---------- QUOTED TEXT ----------

L'apprentissage de la danse a d'abord été un remède à la timidité. C'est ensuite devenu ensuite un loisir qui m'a amenée, par un hasard de circonstances, vers son enseignement jusqu'à devenir mon activité principale. Ce métier m'a permis de mieux connaître mon corps et celui des autres, de prendre en compte ses contradictions, de les contourner, d'appréhender un peu son système de communication pour pouvoir habiter et utiliser harmonieusement ce merveilleux instrument.

J'ai été frappée dès le début par tout ce qui peut passer par le simple contact d'une main,

l'expression du visage ou du regard : le plaisir, la gêne, la complicité, la condescendance de celui qui sait, la douceur et la contrainte, la maladresse des mains qui s'accrochent ou contraire leur extrême délicatesse. Tous ces mots, toutes sensations nous ramènent inévitablement au langage amoureux aussi bien dans ses aspects sentimentaux que purement physiques

La danse en couple a ceci de particulier qu'elle est une sorte de jeu de rôle. Le danseur est sensé guider et la danseuse suivre, l'homme prenant en charge le déplacement, voire le « transport » de sa partenaire, la femme devant se laisser faire (paroles de femmes), obéir (parole d'homme). Au 21ème siècle, ce genre de conception peut sembler désuète et même surréaliste, mais sans doute cela obéit-il à un besoin profond de définir les règles d'un jeu ancien et sophistiqué. Confrontation des principes masculins et féminins, jeux de séduction, parade nuptiale, « acte » symbolique, dans ce qu'il a à la fois d'archaïque et d'éternel, il nous parle d'intimité et d'émotions manifestées ou contrôlées, dont l'expression est elle-même codifiée. Notons au passage que la pratique occidentale est passée du côte à côte, de la ronde et du collectif, au face-à-face, ce qui pourrait être un écho de l'évolution des pratiques sexuelles dans l'histoire, d'abord uniquement destinées à la reproduction, puis passant progressivement à un système de « ciment » social (on en a peut-être un exemple avec les singes bonobo) avant de devenir une relation sentimentale d'individu à individu.

---------- DATA SEGMENT ----------

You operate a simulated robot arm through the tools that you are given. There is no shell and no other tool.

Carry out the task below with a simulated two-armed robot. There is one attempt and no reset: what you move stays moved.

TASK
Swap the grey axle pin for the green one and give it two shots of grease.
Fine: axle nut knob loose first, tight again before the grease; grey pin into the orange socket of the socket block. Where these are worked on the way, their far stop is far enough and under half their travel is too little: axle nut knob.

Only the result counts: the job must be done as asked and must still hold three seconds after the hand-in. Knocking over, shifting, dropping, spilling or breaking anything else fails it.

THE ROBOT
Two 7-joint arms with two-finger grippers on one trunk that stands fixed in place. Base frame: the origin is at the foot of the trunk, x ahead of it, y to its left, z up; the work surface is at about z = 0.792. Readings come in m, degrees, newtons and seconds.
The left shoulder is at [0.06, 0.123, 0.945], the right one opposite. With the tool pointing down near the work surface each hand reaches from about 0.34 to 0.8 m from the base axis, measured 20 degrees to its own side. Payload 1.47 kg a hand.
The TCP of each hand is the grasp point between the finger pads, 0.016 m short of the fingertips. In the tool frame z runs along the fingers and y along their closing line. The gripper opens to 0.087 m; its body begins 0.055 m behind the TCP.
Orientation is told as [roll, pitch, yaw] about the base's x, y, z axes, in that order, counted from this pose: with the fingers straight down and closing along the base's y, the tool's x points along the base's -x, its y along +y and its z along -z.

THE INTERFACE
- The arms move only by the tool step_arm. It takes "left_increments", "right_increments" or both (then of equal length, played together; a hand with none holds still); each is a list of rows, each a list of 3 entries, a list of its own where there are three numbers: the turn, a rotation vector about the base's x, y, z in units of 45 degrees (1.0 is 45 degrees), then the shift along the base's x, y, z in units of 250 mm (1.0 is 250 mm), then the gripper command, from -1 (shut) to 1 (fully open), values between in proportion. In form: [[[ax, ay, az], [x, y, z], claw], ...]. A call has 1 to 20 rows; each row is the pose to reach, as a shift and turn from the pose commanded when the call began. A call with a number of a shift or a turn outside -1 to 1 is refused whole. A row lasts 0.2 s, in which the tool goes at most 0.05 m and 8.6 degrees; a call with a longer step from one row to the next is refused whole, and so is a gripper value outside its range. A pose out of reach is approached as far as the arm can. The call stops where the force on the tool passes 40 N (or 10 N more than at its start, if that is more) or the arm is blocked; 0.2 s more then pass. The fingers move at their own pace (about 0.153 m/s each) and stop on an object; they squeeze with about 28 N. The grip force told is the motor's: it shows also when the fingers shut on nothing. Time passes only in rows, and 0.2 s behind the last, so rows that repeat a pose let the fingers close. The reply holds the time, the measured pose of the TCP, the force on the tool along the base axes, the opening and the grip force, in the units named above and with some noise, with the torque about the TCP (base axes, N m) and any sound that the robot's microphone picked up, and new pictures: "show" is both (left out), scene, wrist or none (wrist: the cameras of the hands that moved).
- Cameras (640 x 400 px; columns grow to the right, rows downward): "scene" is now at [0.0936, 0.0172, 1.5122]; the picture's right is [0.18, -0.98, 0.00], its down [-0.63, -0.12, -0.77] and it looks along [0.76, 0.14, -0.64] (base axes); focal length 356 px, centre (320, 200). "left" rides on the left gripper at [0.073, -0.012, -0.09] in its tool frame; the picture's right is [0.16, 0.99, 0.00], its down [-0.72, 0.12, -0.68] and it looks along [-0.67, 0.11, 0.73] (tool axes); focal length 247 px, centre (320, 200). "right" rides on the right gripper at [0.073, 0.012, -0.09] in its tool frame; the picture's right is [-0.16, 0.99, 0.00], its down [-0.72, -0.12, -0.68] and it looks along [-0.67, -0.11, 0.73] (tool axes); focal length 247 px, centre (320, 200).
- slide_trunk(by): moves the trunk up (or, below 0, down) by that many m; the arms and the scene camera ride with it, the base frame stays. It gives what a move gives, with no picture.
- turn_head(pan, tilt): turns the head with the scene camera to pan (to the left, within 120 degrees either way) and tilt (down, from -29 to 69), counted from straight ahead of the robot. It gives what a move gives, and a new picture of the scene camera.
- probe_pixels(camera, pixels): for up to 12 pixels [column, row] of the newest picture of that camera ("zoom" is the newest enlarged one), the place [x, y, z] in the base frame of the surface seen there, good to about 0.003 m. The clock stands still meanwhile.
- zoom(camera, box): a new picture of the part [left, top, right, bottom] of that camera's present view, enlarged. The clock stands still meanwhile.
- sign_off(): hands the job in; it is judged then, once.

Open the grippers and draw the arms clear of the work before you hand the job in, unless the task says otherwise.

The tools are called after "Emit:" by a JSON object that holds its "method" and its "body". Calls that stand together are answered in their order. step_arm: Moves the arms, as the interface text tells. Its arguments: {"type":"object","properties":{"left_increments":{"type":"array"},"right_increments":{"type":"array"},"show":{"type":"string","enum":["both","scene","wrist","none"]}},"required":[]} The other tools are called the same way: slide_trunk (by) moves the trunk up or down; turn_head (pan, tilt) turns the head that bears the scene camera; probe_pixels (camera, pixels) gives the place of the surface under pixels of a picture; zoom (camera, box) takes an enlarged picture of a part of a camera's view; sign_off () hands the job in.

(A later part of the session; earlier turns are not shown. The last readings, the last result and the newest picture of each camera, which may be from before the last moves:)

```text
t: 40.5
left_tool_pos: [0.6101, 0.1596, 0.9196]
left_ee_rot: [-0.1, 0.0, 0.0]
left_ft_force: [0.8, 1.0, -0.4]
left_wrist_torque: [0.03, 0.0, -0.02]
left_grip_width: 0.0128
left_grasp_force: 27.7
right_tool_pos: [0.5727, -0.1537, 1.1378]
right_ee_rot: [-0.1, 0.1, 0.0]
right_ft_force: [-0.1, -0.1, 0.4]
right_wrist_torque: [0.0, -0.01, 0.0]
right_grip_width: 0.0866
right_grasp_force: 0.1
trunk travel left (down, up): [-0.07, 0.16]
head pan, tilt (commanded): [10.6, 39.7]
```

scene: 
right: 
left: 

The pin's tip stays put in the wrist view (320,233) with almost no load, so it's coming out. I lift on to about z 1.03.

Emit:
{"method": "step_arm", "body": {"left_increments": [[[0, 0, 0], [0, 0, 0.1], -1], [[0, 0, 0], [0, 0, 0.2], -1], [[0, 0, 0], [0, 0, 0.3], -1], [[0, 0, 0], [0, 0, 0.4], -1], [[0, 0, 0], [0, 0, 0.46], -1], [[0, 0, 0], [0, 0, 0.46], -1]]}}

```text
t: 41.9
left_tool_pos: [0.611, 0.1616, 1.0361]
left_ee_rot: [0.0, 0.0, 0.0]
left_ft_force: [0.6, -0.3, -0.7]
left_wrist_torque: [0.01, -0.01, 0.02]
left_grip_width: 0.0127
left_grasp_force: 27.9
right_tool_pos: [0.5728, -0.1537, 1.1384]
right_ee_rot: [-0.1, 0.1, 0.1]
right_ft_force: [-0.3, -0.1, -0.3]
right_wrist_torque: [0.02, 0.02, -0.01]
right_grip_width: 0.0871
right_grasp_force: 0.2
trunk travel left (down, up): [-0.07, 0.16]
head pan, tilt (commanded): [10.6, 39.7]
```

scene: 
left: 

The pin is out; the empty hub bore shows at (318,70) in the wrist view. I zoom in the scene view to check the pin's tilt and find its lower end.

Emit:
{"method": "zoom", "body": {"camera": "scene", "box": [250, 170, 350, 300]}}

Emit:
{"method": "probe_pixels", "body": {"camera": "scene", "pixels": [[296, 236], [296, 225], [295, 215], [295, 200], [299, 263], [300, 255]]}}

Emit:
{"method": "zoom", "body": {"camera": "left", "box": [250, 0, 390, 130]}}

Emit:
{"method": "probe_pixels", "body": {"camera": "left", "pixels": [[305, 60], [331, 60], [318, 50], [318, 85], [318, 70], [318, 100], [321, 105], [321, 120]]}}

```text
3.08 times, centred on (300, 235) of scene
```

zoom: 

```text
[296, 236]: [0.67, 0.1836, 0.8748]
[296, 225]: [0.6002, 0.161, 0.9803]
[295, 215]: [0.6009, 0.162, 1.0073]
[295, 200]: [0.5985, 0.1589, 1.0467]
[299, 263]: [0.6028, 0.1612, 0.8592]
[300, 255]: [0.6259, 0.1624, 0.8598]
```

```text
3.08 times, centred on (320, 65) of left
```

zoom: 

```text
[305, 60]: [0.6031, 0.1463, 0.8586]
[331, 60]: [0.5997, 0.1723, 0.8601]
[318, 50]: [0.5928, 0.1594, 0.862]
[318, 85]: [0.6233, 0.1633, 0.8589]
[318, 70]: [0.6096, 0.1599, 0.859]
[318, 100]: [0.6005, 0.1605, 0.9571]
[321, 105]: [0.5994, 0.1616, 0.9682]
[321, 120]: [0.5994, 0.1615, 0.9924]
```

----------

- WHAT YOU SHOULD DO
Carry the quoted text on from its last sentence.

- RESULT
Dans le temps d'une danse, nous sommes bien dans le rapport intime, avec le corps et le mouvement comme vecteur d'une relation ritualisée. qui permet de ce fait même la plus grande sincérité ou au contraire la plus parfaite dissimulation ! Grâce à son côté convenu et théâtral, nous sommes protégés, nous pouvons donner une sorte de représentation et vivre une relation intense et / ou totalement virtuelle.

Prenons d'abord l'interaction des règles sociales de politesse (ou du manque d'éducation) au moment crucial de « l'invitation ». Il est curieux de constater que nous allons dire oui à l'un, non à l'autre après un regard extrêmement bref, cela aussi bien du côté des femmes que de celui des hommes. Qu'avons-nous bien pu décoder ? Enormément de facteurs semblent intervenir et rarement de façon très consciente : les a-priori sociaux (race, age, corpulence, habillement.)ou bien plus subtils, une odeur, une attitude, quelque chose dans le regard. Peut-être, comme les animaux sociaux, sommes-nous capables de prendre en compte des micro-mouvements plus révélateurs qu'un long discours, Suivant le contexte, soit nous laissons parler l'instinct, soit la « raison » intervient, allant à l'encontre de cette première réaction viscérale au nom de la concorde sociale.

Deux personnes qui n'ont aucun atome crochu peuvent alors se retrouver dans les bras l'une de l'autre. Parfois aucun des deux n'y prend plaisir, à part celui de s'inscrire dans une pratique sociale.

Dans d'autres cas, un seul y prend plaisir et, comme dans d'autres types de relations, celui qui n'a pas partagé cet émoi hésitera souvent à en faire état. Qui n'a pas connu ces moments où, pendant une soirée, nous essayons d'éviter un ou une partenaire dont l'empressement semble inversement proportionnel au peu de satisfaction que nous en retirons ! Mais parfois, nous avons la chance de vivre quelques instants parfaits quand, instantanément, le « feeling » passe.

Les corps et les mouvements s'accordent comme par magie le temps d'une danse, sensation qui se suffit à elle-même et qui cesse dès que les mains se lâchent.

Mais nous utilisons pour communiquer un outil dont nous connaissons bien mal les potentiels ou tout simplement le fonctionnement mécanique.

De même que le langage parlé a ses règles d'orthographe, de grammaire, de syntaxe, de sémantique, le corps a lui aussi ses règles, dictées par ses possibilités articulaires, musculaires, psychomotrices auxquelles nous avons accès grâce à un 6ème sens, la proprioception.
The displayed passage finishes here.